RECORDED DATA:
▬▬▬▬▬▬▬▬▬▬

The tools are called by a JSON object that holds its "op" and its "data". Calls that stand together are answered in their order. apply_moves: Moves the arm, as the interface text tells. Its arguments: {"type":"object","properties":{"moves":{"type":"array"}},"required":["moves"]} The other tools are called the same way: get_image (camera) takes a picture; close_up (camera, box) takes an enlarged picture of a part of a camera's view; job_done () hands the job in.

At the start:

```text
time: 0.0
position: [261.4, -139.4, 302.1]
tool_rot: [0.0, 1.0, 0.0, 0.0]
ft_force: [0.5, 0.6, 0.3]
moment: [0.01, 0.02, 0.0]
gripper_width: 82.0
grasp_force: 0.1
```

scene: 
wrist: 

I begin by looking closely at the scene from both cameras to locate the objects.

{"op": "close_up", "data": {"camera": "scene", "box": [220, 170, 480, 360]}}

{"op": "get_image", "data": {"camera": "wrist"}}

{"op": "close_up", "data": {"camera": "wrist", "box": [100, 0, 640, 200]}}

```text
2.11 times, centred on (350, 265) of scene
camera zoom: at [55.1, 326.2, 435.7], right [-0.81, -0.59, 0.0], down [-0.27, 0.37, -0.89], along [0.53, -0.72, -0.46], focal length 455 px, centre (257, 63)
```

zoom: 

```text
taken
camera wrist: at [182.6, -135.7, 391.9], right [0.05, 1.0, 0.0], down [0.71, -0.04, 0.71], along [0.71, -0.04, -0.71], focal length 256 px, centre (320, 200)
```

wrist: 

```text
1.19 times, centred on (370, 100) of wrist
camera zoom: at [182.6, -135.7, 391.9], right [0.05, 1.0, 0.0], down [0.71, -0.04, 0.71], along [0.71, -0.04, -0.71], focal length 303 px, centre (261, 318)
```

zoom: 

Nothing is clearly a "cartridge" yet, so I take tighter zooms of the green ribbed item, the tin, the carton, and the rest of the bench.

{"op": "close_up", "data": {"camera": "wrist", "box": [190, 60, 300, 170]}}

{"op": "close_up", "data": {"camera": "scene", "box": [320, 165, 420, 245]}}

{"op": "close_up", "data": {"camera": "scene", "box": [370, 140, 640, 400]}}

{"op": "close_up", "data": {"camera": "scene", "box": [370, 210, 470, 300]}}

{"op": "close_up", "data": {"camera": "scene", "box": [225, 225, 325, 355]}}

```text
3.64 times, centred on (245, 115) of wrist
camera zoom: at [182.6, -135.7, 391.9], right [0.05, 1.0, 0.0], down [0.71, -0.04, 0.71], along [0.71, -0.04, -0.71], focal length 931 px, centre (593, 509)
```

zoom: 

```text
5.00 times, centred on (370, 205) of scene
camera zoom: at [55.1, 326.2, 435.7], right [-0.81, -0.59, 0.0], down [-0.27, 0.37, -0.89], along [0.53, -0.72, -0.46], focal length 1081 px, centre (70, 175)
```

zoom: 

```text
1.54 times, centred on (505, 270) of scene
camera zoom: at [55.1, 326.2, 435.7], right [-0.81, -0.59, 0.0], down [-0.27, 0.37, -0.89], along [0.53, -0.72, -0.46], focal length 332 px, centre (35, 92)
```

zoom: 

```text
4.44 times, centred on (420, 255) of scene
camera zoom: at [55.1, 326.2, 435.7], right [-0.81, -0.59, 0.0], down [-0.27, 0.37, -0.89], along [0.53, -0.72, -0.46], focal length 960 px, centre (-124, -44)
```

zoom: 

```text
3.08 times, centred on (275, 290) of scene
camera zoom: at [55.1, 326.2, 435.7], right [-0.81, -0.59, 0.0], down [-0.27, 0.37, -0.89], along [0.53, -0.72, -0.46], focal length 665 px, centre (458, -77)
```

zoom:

▬▬▬▬▬▬▬▬▬▬

PROMPT: Type out the full listing again, exactly as given. Write them as strings in a JSON array, leaving out blank lines.

FINAL ANSWER:
[
  "The tools are called by a JSON object that holds its \"op\" and its \"data\". Calls that stand together are answered in their order. apply_moves: Moves the arm, as the interface text tells. Its arguments: {\"type\":\"object\",\"properties\":{\"moves\":{\"type\":\"array\"}},\"required\":[\"moves\"]} The other tools are called the same way: get_image (camera) takes a picture; close_up (camera, box) takes an enlarged picture of a part of a camera's view; job_done () hands the job in.",
  "At the start:",
  "```text",
  "time: 0.0",
  "position: [261.4, -139.4, 302.1]",
  "tool_rot: [0.0, 1.0, 0.0, 0.0]",
  "ft_force: [0.5, 0.6, 0.3]",
  "moment: [0.01, 0.02, 0.0]",
  "gripper_width: 82.0",
  "grasp_force: 0.1",
  "```",
  "scene: ",
  "wrist: ",
  "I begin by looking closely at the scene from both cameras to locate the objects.",
  "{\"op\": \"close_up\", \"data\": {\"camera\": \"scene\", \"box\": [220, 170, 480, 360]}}",
  "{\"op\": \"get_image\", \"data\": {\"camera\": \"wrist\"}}",
  "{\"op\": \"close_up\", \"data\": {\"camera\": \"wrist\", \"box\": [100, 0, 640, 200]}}",
  "```text",
  "2.11 times, centred on (350, 265) of scene",
  "camera zoom: at [55.1, 326.2, 435.7], right [-0.81, -0.59, 0.0], down [-0.27, 0.37, -0.89], along [0.53, -0.72, -0.46], focal length 455 px, centre (257, 63)",
  "```",
  "zoom: ",
  "```text",
  "taken",
  "camera wrist: at [182.6, -135.7, 391.9], right [0.05, 1.0, 0.0], down [0.71, -0.04, 0.71], along [0.71, -0.04, -0.71], focal length 256 px, centre (320, 200)",
  "```",
  "wrist: ",
  "```text",
  "1.19 times, centred on (370, 100) of wrist",
  "camera zoom: at [182.6, -135.7, 391.9], right [0.05, 1.0, 0.0], down [0.71, -0.04, 0.71], along [0.71, -0.04, -0.71], focal length 303 px, centre (261, 318)",
  "```",
  "zoom: ",
  "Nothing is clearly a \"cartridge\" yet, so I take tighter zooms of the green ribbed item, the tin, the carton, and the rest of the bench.",
  "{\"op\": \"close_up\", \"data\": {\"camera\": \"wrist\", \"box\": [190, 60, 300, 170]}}",
  "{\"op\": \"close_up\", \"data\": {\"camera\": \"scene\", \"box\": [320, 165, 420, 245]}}",
  "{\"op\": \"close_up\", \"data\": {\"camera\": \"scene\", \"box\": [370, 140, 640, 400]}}",
  "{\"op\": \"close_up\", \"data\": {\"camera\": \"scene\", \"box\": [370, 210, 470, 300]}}",
  "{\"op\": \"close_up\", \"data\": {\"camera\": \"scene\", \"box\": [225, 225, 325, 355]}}",
  "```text",
  "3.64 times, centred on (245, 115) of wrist",
  "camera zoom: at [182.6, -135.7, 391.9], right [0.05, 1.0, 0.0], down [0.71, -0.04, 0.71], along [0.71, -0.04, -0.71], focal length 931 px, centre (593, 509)",
  "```",
  "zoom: ",
  "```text",
  "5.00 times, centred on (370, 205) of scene",
  "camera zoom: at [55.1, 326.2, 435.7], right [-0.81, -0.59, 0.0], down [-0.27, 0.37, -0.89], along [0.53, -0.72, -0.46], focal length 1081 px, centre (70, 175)",
  "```",
  "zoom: ",
  "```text",
  "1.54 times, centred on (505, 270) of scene",
  "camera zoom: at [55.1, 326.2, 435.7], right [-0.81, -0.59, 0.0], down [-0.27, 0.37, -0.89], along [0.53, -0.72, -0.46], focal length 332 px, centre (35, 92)",
  "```",
  "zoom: ",
  "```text",
  "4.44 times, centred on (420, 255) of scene",
  "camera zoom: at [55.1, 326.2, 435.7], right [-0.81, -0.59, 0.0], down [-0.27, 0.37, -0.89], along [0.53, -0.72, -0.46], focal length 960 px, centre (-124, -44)",
  "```",
  "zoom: ",
  "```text",
  "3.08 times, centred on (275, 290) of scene",
  "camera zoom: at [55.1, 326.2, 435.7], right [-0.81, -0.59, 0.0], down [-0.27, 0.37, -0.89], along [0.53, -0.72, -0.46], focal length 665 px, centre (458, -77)",
  "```",
  "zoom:"
]